• **Direction**: Only a number is required: how many lines of the material contain the word "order"?

• **Provided material**:
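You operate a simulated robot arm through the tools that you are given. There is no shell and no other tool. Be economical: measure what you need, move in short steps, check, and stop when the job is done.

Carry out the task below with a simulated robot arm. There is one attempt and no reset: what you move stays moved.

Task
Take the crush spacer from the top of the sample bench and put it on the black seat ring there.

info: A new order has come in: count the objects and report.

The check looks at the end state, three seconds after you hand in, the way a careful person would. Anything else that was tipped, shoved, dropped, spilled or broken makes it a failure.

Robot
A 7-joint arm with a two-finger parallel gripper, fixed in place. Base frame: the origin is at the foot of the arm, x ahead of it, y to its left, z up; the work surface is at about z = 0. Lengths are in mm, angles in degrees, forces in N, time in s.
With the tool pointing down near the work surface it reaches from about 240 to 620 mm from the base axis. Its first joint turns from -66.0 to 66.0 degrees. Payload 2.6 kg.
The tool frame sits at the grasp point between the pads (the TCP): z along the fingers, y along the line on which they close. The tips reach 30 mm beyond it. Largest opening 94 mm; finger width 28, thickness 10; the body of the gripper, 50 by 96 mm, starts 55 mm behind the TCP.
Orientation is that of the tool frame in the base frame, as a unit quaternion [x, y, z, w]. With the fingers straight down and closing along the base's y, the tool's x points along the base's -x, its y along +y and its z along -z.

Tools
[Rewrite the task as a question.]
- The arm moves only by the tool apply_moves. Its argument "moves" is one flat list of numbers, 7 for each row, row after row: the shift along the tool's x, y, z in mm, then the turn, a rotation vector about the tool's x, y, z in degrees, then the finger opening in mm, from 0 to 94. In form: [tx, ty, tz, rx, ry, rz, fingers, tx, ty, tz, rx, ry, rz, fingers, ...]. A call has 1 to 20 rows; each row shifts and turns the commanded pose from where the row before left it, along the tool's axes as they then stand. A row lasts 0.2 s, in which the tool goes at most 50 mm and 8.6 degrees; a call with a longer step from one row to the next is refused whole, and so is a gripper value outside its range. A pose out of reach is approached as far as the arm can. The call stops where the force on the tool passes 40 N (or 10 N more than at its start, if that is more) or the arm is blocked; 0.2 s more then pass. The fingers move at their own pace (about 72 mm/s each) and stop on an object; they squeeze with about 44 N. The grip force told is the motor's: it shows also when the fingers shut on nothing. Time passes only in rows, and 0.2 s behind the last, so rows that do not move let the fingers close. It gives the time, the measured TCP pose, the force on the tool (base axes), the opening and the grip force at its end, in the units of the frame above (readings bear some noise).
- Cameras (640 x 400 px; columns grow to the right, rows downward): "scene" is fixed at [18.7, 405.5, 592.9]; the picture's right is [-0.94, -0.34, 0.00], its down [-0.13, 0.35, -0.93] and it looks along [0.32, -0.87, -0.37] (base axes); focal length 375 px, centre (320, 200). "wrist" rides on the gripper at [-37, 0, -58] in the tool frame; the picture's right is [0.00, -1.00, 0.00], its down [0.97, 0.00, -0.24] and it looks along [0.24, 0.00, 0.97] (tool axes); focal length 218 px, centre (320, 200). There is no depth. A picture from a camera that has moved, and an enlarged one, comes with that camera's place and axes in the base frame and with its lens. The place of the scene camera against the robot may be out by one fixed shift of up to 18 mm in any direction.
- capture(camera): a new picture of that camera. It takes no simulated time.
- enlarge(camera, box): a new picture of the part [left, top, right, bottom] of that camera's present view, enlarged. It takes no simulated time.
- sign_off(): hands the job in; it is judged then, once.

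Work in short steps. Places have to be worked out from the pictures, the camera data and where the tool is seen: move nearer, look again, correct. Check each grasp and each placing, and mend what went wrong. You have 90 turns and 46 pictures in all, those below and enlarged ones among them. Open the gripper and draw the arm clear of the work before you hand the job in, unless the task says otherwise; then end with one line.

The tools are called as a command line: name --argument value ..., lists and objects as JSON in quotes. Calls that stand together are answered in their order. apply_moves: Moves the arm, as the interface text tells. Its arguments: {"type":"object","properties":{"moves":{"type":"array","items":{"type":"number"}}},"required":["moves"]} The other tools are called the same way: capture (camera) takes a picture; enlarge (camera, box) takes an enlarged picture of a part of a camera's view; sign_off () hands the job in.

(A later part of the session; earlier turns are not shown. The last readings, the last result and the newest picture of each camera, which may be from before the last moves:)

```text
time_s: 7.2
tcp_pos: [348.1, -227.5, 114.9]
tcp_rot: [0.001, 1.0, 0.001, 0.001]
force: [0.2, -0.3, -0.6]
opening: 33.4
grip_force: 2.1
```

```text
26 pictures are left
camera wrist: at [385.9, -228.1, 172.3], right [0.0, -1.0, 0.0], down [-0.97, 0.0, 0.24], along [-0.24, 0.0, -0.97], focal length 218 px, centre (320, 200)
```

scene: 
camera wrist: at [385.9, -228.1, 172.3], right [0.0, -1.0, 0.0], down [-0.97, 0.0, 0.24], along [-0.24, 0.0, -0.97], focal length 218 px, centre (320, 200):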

• **The output**: 2